*GOAL OF THE EXERCISE*:
Take the passage given and repeat only what runs from "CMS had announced" through "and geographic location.".

*INFORMATION SUPPLIED*:
◆ ◆ ◆

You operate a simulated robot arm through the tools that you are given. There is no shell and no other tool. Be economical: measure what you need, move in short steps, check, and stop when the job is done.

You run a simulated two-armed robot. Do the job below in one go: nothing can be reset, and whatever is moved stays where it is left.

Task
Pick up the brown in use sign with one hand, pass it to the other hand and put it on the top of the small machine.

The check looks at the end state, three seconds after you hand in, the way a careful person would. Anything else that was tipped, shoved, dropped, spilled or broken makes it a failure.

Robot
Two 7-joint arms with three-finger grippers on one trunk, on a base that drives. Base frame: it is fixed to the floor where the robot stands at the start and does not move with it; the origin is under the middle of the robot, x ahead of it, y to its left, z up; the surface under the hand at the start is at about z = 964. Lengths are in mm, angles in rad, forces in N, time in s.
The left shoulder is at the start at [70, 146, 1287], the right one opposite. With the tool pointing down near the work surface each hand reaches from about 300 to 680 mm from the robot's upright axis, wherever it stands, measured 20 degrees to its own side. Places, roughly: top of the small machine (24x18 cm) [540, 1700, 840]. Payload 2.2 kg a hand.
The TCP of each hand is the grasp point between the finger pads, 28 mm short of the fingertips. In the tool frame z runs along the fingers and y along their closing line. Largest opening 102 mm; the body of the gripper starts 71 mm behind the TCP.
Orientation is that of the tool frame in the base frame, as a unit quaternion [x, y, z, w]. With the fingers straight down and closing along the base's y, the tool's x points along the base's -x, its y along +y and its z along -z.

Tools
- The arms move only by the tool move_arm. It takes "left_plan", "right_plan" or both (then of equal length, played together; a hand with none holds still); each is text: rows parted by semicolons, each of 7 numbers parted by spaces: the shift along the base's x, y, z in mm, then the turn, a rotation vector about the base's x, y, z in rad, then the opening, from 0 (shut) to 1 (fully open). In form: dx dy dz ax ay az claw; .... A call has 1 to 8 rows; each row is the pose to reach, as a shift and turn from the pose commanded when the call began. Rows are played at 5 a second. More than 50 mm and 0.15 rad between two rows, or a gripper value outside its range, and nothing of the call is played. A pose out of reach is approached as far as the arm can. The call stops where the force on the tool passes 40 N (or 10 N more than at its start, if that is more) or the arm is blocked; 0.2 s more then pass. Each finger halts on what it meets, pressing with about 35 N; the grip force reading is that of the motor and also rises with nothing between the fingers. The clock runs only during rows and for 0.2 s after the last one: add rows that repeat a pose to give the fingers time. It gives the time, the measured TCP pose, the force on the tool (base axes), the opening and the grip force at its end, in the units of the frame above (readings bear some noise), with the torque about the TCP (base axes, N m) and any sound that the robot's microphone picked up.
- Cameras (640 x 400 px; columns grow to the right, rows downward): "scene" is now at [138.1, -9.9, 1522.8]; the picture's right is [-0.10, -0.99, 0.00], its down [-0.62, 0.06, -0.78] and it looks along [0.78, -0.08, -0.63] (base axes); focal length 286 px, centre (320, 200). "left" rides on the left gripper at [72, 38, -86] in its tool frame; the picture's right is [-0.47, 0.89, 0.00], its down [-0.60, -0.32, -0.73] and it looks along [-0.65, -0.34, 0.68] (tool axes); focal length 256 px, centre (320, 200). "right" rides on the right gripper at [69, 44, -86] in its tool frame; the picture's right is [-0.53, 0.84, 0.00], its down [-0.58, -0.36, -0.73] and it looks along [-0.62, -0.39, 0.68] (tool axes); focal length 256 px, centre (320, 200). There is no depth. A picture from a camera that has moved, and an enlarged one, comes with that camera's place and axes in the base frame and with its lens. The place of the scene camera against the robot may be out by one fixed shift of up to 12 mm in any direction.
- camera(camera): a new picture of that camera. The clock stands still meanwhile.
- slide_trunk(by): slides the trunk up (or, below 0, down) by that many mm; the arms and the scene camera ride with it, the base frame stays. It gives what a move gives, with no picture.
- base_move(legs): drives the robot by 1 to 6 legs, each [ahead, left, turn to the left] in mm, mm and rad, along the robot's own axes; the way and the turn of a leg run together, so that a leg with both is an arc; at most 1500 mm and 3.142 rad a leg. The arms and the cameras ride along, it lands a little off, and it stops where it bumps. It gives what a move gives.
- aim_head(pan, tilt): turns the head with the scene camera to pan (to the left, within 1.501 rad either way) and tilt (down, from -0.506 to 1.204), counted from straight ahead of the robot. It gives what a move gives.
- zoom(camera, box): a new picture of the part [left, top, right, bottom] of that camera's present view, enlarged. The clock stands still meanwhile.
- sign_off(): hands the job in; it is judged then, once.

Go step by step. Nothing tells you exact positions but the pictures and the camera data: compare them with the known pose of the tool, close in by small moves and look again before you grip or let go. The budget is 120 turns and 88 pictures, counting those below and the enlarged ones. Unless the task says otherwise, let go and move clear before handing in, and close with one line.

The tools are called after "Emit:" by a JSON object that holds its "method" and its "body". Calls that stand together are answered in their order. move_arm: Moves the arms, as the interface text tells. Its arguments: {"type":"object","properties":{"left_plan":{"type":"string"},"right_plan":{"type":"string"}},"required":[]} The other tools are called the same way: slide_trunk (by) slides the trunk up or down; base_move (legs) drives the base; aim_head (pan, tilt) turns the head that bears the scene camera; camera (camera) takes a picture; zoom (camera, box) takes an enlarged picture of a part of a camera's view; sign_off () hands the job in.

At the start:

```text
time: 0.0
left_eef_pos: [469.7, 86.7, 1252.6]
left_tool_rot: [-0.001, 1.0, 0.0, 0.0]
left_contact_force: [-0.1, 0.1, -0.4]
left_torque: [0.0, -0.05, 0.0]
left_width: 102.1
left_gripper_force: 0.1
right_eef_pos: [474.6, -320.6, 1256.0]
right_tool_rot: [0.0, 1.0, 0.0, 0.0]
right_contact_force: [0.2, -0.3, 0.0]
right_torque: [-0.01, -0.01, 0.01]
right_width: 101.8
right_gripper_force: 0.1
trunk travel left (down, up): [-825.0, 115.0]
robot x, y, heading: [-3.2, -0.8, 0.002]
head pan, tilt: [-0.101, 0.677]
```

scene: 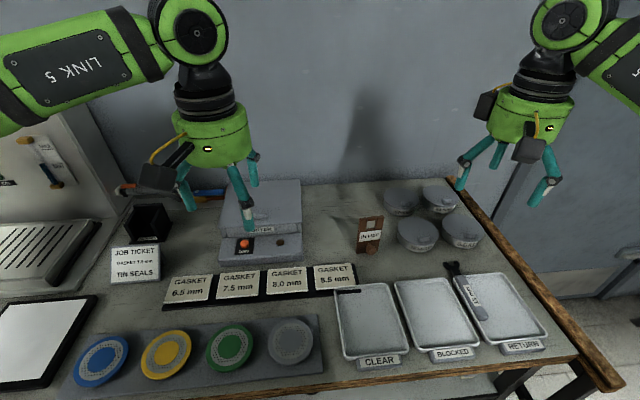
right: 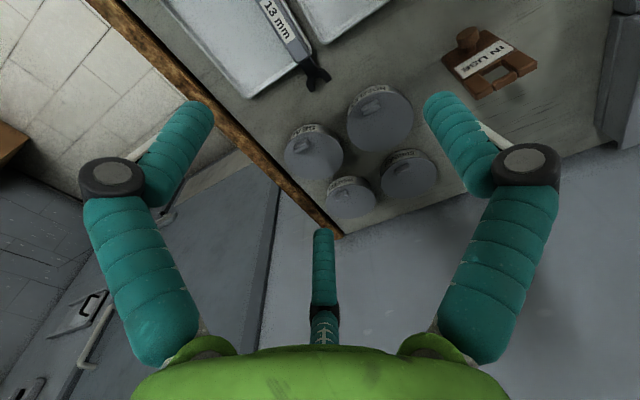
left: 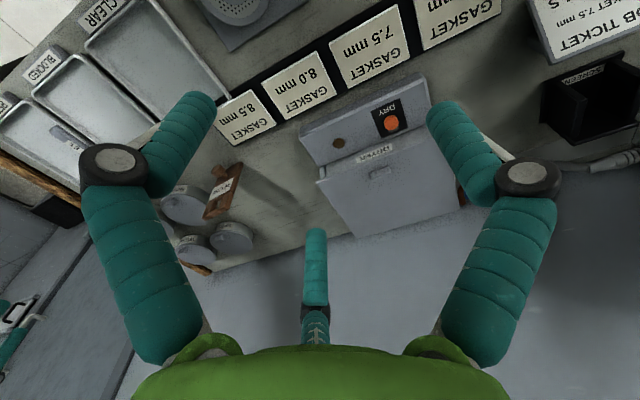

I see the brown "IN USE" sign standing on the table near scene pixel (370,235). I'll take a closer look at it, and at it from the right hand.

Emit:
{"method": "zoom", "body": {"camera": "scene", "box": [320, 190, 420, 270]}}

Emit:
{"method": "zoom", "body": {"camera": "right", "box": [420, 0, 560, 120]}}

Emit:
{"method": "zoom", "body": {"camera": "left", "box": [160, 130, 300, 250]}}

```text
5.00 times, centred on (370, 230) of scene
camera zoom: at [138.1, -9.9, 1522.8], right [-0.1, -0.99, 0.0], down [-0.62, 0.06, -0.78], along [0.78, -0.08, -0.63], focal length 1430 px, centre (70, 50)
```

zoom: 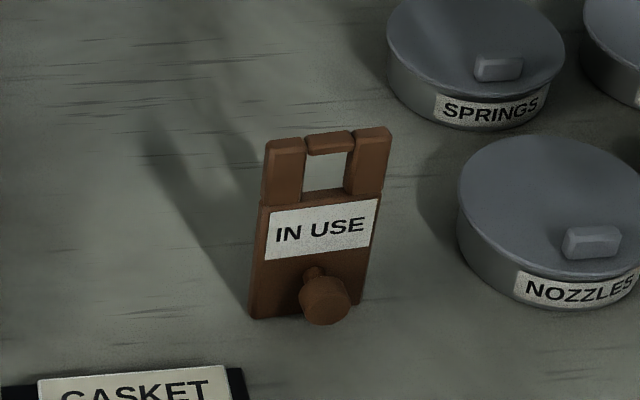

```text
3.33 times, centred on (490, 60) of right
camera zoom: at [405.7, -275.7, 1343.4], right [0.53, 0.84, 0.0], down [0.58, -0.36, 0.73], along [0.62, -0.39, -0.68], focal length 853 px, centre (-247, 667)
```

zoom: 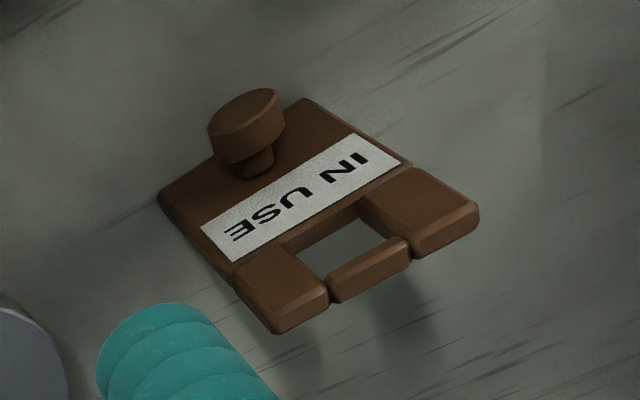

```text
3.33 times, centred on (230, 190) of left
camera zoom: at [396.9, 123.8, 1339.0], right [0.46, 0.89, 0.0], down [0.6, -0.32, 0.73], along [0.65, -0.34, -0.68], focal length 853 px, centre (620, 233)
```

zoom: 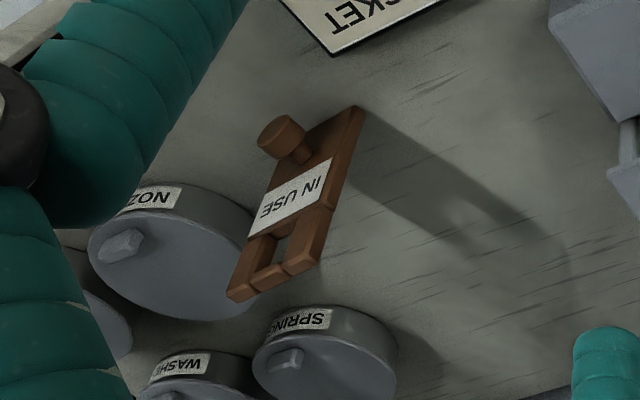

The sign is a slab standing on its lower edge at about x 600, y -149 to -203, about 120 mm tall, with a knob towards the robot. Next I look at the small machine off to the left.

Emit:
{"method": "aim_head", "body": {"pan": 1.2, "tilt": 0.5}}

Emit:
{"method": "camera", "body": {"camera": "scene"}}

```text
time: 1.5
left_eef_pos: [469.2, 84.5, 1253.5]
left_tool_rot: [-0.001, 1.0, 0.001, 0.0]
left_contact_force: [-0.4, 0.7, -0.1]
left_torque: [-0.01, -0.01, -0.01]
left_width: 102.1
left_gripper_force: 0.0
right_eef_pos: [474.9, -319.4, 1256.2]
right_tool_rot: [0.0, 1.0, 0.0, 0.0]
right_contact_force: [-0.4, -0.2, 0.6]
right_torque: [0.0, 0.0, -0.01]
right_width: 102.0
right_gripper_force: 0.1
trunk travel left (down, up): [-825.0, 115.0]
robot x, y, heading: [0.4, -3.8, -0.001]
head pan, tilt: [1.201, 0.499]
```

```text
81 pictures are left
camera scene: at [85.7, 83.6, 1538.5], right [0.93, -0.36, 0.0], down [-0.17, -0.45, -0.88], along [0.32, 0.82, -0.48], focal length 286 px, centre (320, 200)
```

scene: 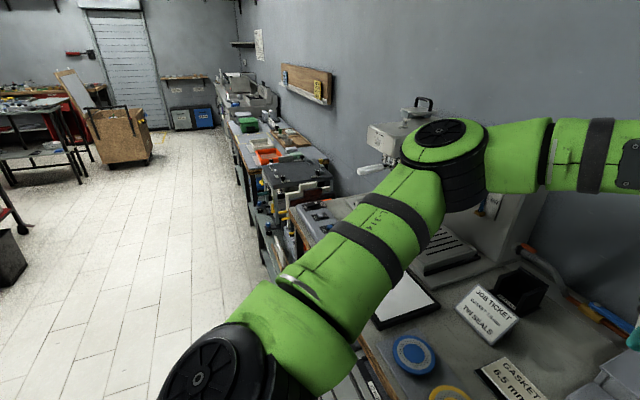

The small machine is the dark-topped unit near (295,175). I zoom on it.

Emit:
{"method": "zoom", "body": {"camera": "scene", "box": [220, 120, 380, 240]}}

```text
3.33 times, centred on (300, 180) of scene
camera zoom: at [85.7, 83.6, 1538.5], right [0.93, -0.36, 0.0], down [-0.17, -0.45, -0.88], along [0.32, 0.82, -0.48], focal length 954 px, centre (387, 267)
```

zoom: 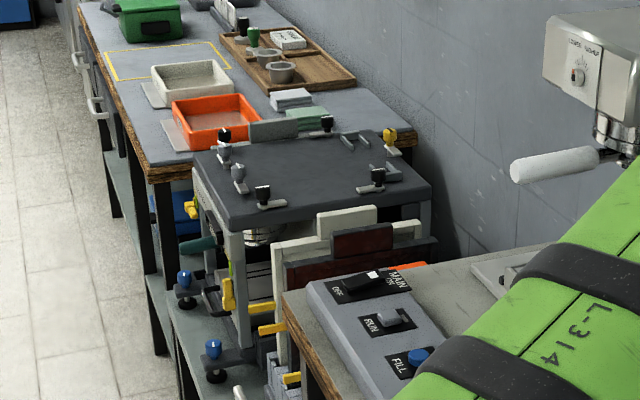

◆ ◆ ◆

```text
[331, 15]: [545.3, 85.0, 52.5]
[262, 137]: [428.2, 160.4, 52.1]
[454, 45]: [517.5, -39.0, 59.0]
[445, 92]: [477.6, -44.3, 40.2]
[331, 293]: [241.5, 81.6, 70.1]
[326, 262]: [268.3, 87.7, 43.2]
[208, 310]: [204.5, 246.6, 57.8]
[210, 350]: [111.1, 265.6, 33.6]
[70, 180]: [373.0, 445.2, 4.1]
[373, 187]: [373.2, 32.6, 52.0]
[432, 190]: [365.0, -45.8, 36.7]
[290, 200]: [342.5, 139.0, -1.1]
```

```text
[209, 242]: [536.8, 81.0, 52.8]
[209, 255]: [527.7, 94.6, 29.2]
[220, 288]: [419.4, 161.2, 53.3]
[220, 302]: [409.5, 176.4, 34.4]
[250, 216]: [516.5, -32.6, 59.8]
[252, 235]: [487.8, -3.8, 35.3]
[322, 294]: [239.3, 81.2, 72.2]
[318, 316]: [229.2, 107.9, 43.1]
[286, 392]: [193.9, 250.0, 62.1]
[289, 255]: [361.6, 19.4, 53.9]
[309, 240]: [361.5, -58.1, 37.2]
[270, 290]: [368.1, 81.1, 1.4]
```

◆ ◆ ◆

*PASSAGE GIVEN*:
In an October 21 tweet, CMS Administrator Seema Verma said that CMS had listened to feedback from the radiation oncology community and "understand that more time is needed to prepare." She added that implementation of the RO Model would be delayed by six months, from January 2021 to July 2021.
CMS had announced the RO Model in September as a new structure for reimbursing for radiation therapy treatments for patients in the Medicare and Medicaid systems. The initiative was part of an effort by CMS to move away from the current procedure-based reimbursement structure, which it saw as creating a financial incentive for providers to require patients to return multiple times for cancer treatments.
Instead, the RO Model proposed to bundle payments to radiotherapy providers into a 90-day episode of care for a patient. It would cover 16 different cancer types, with payment amounts determined based on national base payment rates, payment trends, and adjustments for the case mix of the provider, in addition to its historical experience and geographic location.

◆ ◆ ◆

*WRITTEN SOLUTION*:
CMS had announced the RO Model in September as a new structure for reimbursing for radiation therapy treatments for patients in the Medicare and Medicaid systems. The initiative was part of an effort by CMS to move away from the current procedure-based reimbursement structure, which it saw as creating a financial incentive for providers to require patients to return multiple times for cancer treatments.
Instead, the RO Model proposed to bundle payments to radiotherapy providers into a 90-day episode of care for a patient. It would cover 16 different cancer types, with payment amounts determined based on national base payment rates, payment trends, and adjustments for the case mix of the provider, in addition to its historical experience and geographic location.